_WORK REQUIRED_: Below is a listing; restate from it, character for character, the lines beginning at the line holding "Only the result" and ending at the line holding "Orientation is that", both included.

_PROVIDED MATERIAL_:

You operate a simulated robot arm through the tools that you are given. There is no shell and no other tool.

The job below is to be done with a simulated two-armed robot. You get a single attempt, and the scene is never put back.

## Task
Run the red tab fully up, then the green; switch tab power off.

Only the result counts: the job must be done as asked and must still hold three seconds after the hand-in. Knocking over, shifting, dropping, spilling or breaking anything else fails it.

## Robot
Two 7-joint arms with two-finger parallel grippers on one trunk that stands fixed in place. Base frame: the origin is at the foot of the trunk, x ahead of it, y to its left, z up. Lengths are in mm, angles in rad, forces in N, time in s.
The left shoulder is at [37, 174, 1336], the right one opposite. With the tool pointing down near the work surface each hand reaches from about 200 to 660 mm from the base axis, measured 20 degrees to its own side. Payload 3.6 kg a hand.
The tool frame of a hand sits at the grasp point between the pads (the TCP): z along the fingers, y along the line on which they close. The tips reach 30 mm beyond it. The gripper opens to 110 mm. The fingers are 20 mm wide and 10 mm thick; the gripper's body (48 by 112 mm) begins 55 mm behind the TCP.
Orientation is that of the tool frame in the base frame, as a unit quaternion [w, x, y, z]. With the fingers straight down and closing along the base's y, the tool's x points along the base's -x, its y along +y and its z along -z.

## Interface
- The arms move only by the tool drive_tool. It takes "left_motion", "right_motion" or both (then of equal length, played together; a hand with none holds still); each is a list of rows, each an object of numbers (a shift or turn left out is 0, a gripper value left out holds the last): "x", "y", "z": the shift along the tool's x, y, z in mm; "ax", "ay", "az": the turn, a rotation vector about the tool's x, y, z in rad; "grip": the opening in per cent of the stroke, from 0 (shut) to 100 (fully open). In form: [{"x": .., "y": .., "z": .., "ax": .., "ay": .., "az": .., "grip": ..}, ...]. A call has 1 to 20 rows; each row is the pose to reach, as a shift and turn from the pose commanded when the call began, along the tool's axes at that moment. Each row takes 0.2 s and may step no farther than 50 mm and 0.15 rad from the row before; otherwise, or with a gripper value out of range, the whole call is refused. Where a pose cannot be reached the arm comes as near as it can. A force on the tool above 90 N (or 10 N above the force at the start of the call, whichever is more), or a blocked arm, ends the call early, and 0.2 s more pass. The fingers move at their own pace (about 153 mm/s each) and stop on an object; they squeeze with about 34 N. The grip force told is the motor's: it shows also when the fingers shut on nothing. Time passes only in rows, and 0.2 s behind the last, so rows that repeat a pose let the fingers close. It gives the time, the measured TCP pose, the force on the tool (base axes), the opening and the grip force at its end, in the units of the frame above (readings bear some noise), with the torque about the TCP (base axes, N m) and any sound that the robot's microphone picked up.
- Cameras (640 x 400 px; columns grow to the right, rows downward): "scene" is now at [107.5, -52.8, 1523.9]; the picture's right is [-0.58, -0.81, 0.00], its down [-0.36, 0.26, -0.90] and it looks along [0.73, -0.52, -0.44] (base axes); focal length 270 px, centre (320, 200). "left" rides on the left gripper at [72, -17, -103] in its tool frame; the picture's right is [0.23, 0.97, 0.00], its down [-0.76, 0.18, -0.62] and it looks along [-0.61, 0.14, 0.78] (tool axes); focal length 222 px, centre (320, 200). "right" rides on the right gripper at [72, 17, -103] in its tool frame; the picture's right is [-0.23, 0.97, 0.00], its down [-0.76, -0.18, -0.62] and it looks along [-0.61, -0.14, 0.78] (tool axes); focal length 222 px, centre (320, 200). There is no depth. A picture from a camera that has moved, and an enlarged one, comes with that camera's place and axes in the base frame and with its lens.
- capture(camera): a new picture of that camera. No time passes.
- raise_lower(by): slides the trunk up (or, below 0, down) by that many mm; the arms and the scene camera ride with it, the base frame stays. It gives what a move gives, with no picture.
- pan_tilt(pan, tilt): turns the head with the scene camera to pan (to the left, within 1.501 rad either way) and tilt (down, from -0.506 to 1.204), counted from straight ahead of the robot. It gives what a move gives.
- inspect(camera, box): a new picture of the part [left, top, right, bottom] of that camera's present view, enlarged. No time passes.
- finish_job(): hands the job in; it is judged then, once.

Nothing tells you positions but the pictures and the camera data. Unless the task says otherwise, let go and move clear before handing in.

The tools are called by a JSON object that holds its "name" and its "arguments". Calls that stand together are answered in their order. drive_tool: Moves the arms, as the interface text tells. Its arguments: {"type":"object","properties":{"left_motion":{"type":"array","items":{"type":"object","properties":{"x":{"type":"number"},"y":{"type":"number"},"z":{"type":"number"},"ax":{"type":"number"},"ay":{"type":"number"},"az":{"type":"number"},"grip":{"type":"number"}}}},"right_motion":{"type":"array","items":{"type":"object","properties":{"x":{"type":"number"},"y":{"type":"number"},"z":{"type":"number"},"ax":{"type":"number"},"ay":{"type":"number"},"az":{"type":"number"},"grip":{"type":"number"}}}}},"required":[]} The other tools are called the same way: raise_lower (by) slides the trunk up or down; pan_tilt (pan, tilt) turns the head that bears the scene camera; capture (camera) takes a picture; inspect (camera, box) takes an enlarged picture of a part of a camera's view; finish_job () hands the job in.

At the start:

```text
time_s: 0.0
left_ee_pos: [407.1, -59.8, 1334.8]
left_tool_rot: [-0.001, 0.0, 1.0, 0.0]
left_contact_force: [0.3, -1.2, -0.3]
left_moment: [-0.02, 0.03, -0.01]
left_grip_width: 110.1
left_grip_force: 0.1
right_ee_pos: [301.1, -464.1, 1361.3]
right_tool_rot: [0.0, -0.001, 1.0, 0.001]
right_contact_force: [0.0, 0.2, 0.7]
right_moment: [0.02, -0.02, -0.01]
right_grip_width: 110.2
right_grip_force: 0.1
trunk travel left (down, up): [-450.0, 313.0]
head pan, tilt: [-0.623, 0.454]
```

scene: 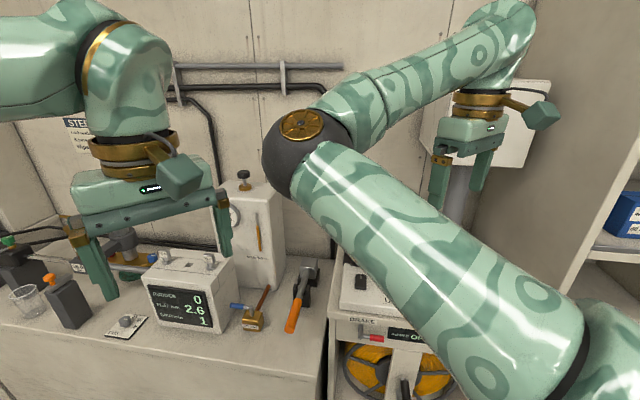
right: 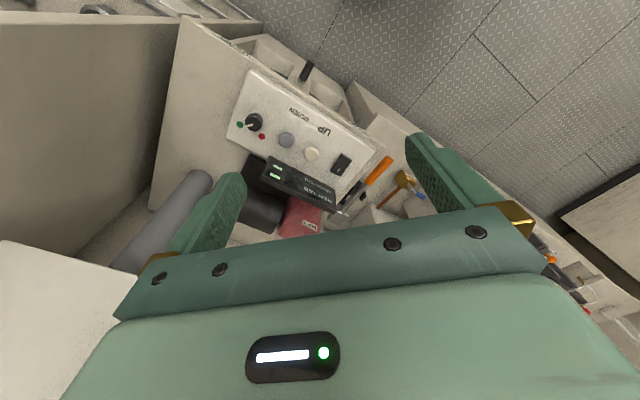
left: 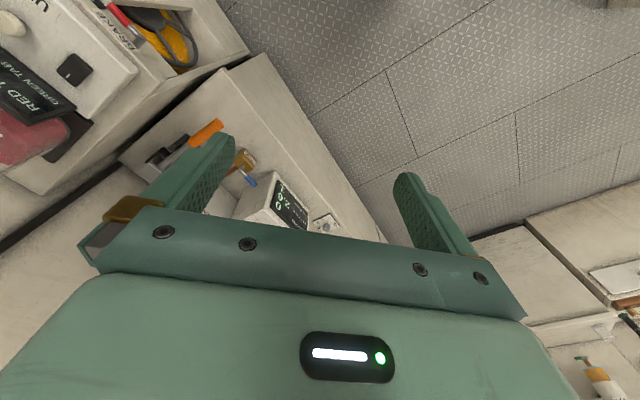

_COMPLETE ANSWER_:
Only the result counts: the job must be done as asked and must still hold three seconds after the hand-in. Knocking over, shifting, dropping, spilling or breaking anything else fails it.

## Robot
Two 7-joint arms with two-finger parallel grippers on one trunk that stands fixed in place. Base frame: the origin is at the foot of the trunk, x ahead of it, y to its left, z up. Lengths are in mm, angles in rad, forces in N, time in s.
The left shoulder is at [37, 174, 1336], the right one opposite. With the tool pointing down near the work surface each hand reaches from about 200 to 660 mm from the base axis, measured 20 degrees to its own side. Payload 3.6 kg a hand.
The tool frame of a hand sits at the grasp point between the pads (the TCP): z along the fingers, y along the line on which they close. The tips reach 30 mm beyond it. The gripper opens to 110 mm. The fingers are 20 mm wide and 10 mm thick; the gripper's body (48 by 112 mm) begins 55 mm behind the TCP.
Orientation is that of the tool frame in the base frame, as a unit quaternion [w, x, y, z]. With the fingers straight down and closing along the base's y, the tool's x points along the base's -x, its y along +y and its z along -z.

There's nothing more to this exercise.